Hubo una vez un general escondido en su laberinto de mano dura. El tipo levantaba pantanos por doquier y arruinaba tierras fértiles en beneficio de amigos empresarios de aquel progreso llamado electricidad. Fue tan brillante el negocio que los herederos todavía hoy nos sablean, aunque el sable del militar lo hayamos sacado de Cuelgamuros. Cuando el general se cansó de pantanear y de mandar a la emigración -acopiando divisas-, a miles de labradores y jornaleros, con el desarrollismo salvaje vació la España que ahora nos duele, inventó la repoblación forestal y sembró prados y montes de pinos y eucaliptos en beneficio de los madereros y de las celulosas. Lo hizo sin pudor frente a la desertización ni temor a los incendios interesados. Aún sufrimos aquella política cada verano y antes de la elecciones.

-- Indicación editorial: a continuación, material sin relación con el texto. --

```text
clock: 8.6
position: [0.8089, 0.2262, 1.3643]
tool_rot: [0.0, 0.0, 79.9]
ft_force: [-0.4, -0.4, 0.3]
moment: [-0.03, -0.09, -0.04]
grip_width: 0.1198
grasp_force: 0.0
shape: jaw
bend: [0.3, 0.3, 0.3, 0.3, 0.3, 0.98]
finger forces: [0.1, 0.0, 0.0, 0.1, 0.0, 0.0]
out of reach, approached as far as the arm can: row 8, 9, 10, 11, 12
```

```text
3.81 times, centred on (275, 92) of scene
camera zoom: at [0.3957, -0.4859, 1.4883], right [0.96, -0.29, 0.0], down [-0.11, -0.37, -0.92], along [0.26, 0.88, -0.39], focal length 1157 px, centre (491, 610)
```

Mediaban los años cincuenta del pasado siglo cuando el general y sus amigos tuvieron la genial idea de desecar la laguna de Antela, uno de los humedales más extensos de la península. El objetivo confesado era sembrar patatas. La laguna estaba en la provincia de Ourense desde el periodo terciario. Eran 3.600 ha de tierra inundada, siete kilómetros de largo por seis de ancho. A la acción le llamaron progreso y puestos de trabajo. Destruyeron el hábitat y desaparecieron millares de aves y especies acuáticas. Ni el trabajo ni la población fue a más aunque las patatas de A Limia tengan fama internacional. También se llevaron la arena para levantar edificios. Ahora no se sabe muy bien qué hacer con miles de metros cuadrados de tierra sin cultivadores.

En el otro extremo, La Manga del Mar Menor la comenzó a destruir Felipe II en el siglo XVI. Sin embargo, cuando el general y los suyos descubrieron las ubres del turismo, el lugar dejó de ser un paraíso natural para mutarse en gran negocio de la especulación urbanística, como en toda la costa levantina. El Mar Menor agoniza cada año, porque muerto el dictador no se acabó la rabia. No muy lejos de allí, vemos como los Ojos del Guadiana están siendo sobrexplotados y hasta sufrieron intentos de privatización. Se secaron las turberas, ardieron y la fauna desapareció. También el agua. 

Escarbando en la historia podríamos remontarnos a la explotación romana de Las Médulas, ahora irónicamente Patrimonio de la Humanidad, o a las minas de Riotinto, imitación del medio ambiente de Marte… La lista de destrucción de la naturaleza en la Península Ibérica es infinita. Una vez fue un gran bosque cuyo suelo no pisaban las ardillas. Quizás por lo mismo a nadie le extraña que el general Moreno Bonilla legisle para destruir el Parque Nacional de Doñana. Es lo habitual. Pretende legalizar más de mil pozos de los que se sirven cultivos intensivos de la zona, igualmente ilegales. Los mismos que secan Doñana. De nuevo sobre la mesa está la excusa de los puestos de trabajo, de crear riqueza y, como novedad, conseguir un puñado de votos. El presidente andaluz en su cruzada desafía a los científicos, al Gobierno del Estado -está de moda en el PP-, las normas de la Unión Europea -no se sonrojarán cuando vayan a Bruselas a hacerse la foto euroescéptica-, y a la obligada protección internacional del medio ambiente, con la que a veces, hipócritamente, se les llena la boca de agua.

Un buen ejemplo. Moreno Bonilla es un político “conservador” de la vieja tradición. Y tan “moderado” que tira la piedra de la ultraderecha y esconde la mano. Como diría mi abuelo ante su mayoría absoluta: “Del toro manso líbreme Dios, que del bravo me libro yo”.